- REQUIREMENT A
Print exactly the part opening with the line containing "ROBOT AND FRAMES" and closing with the line containing "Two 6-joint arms", with both of those lines included.

- PAGE EXTRACT
-- start --

As to the “attempt to create a derivative racial identity,” Kang says it serves as

“…an explanation to white people: This is who we are, and here are the ways in which we are both different and the same as you.” Second, this attempt “allows for the illusion of solidarity. By mimicking the language of the Black struggle in America, we hope to become legible as a comrade, a fellow traveler, or a ‘person of color’. There’s an implicit apology in this sort of pleading: We know we don’t have it as bad as you, but we also aren’t white and need a way to talk about it.” [6]

Millionaire Vivek Ramaswamy, by maintaining his Hindu religion and proudly saying that he, nearly identically to President Obama’s opening to the 2008 Democratic National Convention, is a “skinny guy with a funny last name,”[7] is not seeking to assimilate by driving down the first road described by Kang where one seeks to “melt into the white middle class.”[8] Does he fit into the other vehicle of assimilation wherein one creates an “elaborate, yet ultimately derivative, racial identity”[9]?

Instead of living out a true authentic identity, some find themselves living in an artificial, self-created image that actively preserves white supremacy to the detriment of all. For those current South Asian Americans aligning themselves with the violent forces of white nationalism and the lying rhetoric of immigrant invasions and conspiracy and replacement theories, the cornerstone of their false identity centers on anti-Blackness. Too often, we discuss racism when we mean anti-Blackness, but we cannot begin to dismantle anti-Blackness as espoused by certain Asian Americans unless we fully understand what it means to be “anti-Black,” because, as Layla Saad tells us in White Supremacy and Me, “it is necessary to name it for what it is, for without naming it and confronting it face-to-face, all this work remains an exercise in intellectualizing and theorizing.”[10]

Scholars at The Center for Anti-Racist Research at Boston University, founded by Dr. Ibram X. Kendi, define anti-Blackness:

“Anti-Blackness is defined as the beliefs, attitudes, actions, practices, and behaviors of individuals and institutions that devalue, minimize, and marginalize the full participation of Black people — visibly (or perceived to be) of African descent. It is the systematic denial of Black humanity and dignity, which makes Black people effectively ineligible for full citizenship. The Anti-Blackness paradigm positions Blackness as inherently problematic, rather than recognizing the long, rich, and diverse history of Black people throughout the African diaspora, and acknowledging that Black communities across the United States (and the world) have been severely disadvantaged as a result of historical and contemporary systemic racism.” [11]

In The Karma of Brown Folk, Vijay Prashad writes, “White supremacy judges certain people greater than others, and some are frequently denied the capacity to be great at all.”[12] Prashad further describes the function of white supremacy and how “it denies Black[s people] any greatness, past, present, or future.”[13]

Above and the force mandating anti-Blackness is the American racial hierarchy, or the American caste system as described by Isabel Wilkerson in her revolutionary work Caste: The Origins of Our Discontents:

“Caste is the infrastructure of our divisions. It is the architecture of human hierarchy, the subconscious code of instructions for maintaining in our case, a four-hundred-year-old social order…A caste system is an artificial construction, a fixed and embedded ranking of human value that sets the presumed supremacy of one group against the presumed inferiority of other groups on the basis of ancestry and often immutable traits, traits that would be neutral in the abstract but are ascribed life-and-death meaning in a hierarchy favoring the dominant caste whose forebears designed it. A caste system often uses rigid, often arbitrary boundaries to keep the ranked groupings apart, distinct from one another and in their assigned places.” [14]

Every person in the US is trapped within the American two-tiered caste system, a system where whiteness reigns supreme and Blackness is trapped as the lower caste, and many of us in the middle have a choice: align with white supremacy, stay in uselessness and limbo, or love Blackness.[15] For some, like Vivek Ramaswamy, Nikki Haley, and others of their ilk, they are desperately entrenched in what Wilkerson calls “the race to get under the white tent.”[16] While whiteness historically created a series of, at times seemingly impossible, obstacles to keep Asian Americans out, such as the Chinese Exclusion Act of 1882 and the Johnson-Reed Immigration Act of 1924, which, taken together, kept almost all Asian Americans from immigrating to the United States, the Asian Americans who made it to the United States in the 1800s and those here are subject to the implicit requisite to achieve the American dream.

-- end --

- INFORMATION SUPPLIED

-- start --

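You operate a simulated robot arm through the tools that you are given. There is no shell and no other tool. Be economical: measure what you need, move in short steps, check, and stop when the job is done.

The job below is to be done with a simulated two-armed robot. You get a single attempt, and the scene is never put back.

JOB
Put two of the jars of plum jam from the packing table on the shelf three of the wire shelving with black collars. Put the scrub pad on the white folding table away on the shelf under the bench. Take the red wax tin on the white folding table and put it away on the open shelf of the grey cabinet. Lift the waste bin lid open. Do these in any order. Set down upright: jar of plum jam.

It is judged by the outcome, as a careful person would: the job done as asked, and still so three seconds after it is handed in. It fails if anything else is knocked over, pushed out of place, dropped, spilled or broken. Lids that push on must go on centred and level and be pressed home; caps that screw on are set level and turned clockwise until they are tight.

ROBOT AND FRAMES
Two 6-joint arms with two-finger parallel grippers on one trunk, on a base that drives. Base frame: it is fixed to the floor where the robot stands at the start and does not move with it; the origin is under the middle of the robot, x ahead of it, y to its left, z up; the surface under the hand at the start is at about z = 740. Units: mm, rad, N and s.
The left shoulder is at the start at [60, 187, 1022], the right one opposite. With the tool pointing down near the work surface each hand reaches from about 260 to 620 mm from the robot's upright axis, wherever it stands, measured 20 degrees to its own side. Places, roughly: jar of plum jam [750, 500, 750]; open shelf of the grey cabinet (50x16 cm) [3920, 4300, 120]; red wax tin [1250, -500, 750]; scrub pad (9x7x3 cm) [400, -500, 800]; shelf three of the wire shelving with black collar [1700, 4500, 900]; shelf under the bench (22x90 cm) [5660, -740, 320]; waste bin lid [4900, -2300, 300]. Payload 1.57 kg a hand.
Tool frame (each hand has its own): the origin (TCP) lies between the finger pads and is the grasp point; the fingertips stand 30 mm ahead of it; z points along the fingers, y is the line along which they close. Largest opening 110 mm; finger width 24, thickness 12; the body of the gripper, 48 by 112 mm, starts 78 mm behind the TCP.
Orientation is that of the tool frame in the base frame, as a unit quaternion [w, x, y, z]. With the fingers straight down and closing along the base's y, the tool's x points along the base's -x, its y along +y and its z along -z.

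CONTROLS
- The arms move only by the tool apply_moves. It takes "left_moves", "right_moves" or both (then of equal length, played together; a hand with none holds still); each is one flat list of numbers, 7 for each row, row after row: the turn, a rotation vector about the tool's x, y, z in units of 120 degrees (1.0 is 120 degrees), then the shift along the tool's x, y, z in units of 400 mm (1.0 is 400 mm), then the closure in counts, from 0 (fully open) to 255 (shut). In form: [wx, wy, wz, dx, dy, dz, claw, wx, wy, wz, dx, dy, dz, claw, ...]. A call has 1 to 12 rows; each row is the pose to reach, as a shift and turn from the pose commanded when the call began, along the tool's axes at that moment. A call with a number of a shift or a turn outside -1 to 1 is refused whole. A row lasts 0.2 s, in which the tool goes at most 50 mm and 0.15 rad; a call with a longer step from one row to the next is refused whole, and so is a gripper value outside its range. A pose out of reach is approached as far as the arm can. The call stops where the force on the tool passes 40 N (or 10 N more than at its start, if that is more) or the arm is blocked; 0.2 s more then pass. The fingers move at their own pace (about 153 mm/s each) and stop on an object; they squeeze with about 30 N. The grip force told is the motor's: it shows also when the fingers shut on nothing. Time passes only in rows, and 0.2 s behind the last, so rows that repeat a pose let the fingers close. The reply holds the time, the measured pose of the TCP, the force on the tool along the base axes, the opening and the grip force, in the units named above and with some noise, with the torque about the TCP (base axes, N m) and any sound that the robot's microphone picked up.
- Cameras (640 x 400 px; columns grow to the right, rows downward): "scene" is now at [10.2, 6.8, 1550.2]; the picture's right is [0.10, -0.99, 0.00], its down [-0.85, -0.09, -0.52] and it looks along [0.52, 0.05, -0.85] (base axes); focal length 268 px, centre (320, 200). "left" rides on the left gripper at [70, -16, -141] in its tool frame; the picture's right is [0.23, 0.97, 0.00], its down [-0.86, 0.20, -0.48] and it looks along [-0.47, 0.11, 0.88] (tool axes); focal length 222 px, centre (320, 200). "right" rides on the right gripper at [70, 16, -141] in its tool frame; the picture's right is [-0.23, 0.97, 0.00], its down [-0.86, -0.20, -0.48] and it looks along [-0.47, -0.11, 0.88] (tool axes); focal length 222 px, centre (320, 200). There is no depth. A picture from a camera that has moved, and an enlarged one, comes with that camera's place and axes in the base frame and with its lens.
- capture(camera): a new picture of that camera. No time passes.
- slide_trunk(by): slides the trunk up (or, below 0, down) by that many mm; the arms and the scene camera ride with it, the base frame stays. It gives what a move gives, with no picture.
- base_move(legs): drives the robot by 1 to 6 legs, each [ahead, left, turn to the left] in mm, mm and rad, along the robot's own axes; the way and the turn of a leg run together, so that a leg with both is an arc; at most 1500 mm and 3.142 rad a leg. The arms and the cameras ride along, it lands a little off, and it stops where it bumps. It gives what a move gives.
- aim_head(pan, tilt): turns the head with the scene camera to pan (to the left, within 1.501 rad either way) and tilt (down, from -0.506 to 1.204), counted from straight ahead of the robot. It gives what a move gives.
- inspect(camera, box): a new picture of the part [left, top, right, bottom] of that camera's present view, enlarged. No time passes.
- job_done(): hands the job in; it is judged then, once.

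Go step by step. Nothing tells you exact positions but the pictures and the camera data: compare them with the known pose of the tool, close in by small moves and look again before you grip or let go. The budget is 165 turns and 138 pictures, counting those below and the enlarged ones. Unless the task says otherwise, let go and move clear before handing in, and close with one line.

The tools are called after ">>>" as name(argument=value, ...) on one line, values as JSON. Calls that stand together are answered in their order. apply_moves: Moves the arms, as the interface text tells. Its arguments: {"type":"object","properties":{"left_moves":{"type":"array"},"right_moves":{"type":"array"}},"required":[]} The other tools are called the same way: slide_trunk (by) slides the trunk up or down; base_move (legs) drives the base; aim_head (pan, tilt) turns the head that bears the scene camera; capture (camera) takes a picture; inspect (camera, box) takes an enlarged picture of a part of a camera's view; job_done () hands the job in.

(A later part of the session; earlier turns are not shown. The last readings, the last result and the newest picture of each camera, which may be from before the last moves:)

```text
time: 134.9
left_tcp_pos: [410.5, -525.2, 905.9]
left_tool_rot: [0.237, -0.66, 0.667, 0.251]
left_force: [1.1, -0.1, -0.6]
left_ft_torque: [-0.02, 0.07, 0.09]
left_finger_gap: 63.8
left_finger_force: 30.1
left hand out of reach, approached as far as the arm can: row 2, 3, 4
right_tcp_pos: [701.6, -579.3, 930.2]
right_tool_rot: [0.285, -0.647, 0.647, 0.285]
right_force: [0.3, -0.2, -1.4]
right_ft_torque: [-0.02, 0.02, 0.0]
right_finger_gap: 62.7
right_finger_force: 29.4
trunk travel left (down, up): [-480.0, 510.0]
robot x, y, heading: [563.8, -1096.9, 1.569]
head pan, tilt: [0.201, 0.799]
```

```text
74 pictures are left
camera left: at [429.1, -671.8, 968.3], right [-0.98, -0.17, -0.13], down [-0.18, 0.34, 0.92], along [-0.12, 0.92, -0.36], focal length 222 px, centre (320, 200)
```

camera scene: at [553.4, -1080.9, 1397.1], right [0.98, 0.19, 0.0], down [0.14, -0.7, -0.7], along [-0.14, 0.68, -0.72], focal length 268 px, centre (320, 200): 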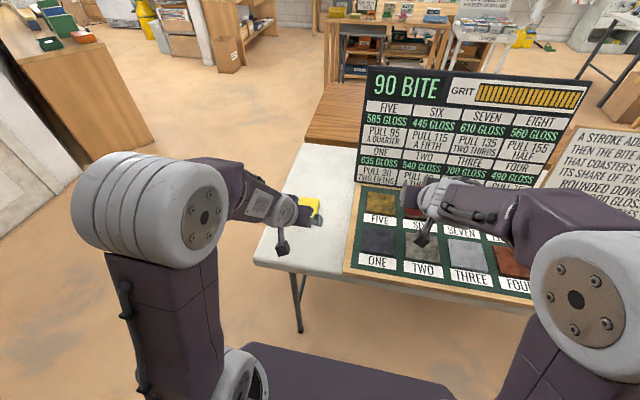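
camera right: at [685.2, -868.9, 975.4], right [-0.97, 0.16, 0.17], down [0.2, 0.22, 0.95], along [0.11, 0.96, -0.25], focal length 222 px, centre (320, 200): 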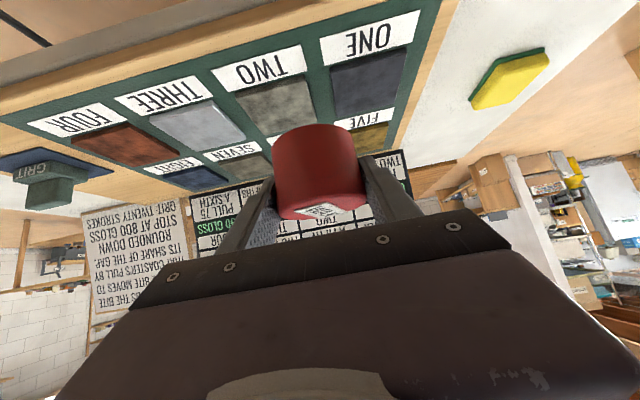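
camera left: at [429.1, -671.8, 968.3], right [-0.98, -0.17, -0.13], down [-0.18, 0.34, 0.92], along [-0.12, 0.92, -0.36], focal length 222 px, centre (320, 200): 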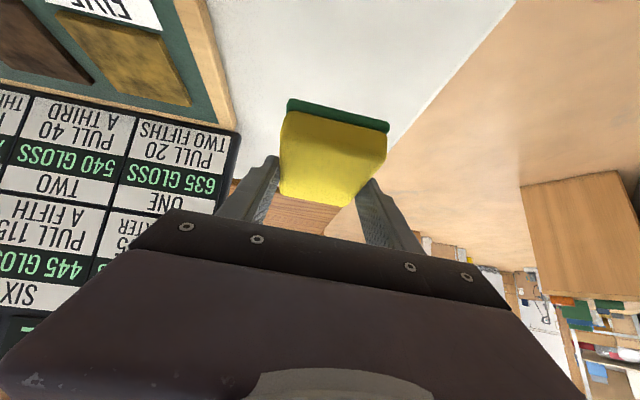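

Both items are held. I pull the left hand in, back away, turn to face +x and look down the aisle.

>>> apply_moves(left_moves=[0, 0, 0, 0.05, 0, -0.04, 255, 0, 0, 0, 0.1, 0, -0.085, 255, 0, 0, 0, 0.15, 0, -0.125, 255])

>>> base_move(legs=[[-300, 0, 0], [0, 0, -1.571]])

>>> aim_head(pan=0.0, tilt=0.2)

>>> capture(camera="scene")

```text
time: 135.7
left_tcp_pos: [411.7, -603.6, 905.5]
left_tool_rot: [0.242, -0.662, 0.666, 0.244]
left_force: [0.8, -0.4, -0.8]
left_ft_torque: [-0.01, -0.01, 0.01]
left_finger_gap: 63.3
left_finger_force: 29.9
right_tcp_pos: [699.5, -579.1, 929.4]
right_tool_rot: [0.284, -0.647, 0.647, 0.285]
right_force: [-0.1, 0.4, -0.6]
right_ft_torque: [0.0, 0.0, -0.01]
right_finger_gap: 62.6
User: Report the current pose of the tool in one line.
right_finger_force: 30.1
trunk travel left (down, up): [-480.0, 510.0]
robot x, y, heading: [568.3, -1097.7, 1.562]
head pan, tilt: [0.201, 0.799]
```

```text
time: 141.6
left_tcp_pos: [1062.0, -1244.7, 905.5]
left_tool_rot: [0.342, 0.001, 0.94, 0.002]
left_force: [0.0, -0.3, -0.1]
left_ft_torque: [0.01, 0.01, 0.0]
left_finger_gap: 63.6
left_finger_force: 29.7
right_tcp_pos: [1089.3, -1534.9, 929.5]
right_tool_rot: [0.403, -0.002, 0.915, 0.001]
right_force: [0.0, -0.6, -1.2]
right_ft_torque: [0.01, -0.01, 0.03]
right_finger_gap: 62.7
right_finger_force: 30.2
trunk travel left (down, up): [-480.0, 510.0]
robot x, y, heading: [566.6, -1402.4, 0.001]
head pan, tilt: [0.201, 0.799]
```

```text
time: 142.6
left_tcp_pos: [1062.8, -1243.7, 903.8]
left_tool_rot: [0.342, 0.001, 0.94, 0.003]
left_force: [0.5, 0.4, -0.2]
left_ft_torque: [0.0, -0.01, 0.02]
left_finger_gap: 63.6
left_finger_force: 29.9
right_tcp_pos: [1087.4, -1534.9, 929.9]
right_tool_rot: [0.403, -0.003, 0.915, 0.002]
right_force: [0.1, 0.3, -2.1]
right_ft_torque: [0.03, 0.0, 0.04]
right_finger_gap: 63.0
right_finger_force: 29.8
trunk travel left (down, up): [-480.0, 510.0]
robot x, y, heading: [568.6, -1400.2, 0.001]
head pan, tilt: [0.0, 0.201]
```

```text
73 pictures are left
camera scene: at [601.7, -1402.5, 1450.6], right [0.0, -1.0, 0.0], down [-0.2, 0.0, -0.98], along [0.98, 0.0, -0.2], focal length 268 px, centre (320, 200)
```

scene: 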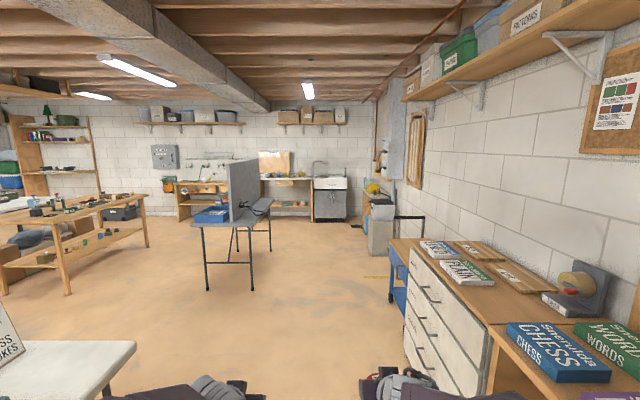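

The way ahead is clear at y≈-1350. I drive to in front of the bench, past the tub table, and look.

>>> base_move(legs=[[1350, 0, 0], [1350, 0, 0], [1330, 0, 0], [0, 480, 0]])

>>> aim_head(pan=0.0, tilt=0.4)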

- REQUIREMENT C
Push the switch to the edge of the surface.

-- end --

- REQUIREMENT B
Write what comes next in the page extract.

- EXPECTED ANSWER A
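ROBOT AND FRAMES
Two 6-joint arms with two-finger parallel grippers on one trunk, on a base that drives. Base frame: it is fixed to the floor where the robot stands at the start and does not move with it; the origin is under the middle of the robot, x ahead of it, y to its left, z up; the surface under the hand at the start is at about z = 740. Units: mm, rad, N and s.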

- EXPECTED ANSWER B
“By extending the dream of dominion over the land and all others in it to anyone who could meet the definition of white, the American caste system became an all-or-nothing gambit for the top rung…Those permitted under the white tent could reap the rewards of full citizenship, rise to positions of high status, or as far as their talents could take them, get access to the best the country had to offer; or, at the very least, be accorded resect in everyday interactions from subordinate groups who risked assualt for any misstep.” [17]

Have you ever heard the saying, “If it sounds too good to be true, it probably is”? I have. At a time when minorities have yet to achieve full equality when it comes to compensation and leadership in the workplace to a fair consideration of their home values or protection from the police, it seems like the offer of “If you assimilate, you will enjoy the benefits of whiteness” risks falling short, and quickly.

I’ve previously written[18] about the racial bribe theory as set forth by Professors Lani Guinier and Gerald Torres in The Miner’s Canary,[19] first introduced to me in Deepa Iyer’s We Too Sing America,[20] and the racial bribe offers the framework in which assimilation is introduced to immigrants of the “middle castes”[21] seeking to find a place within American Society.

Recall that Professors Guinier and Torres describe, “The racial bribe is a strategy that invites racial or ethnic groups to advance within the existing Black-white racial hierarchy by becoming ‘white’.”[22] Understanding the racial bribe is essential to identifying those who are tacitly urging immigrant communities to be conduits of white supremacy. We of the white-black racial divide hold the power to fight white supremacy or embolden the flames that seek to keep all those outside the white racial group in positions of oppression in the long term, regardless of the short-term benefits.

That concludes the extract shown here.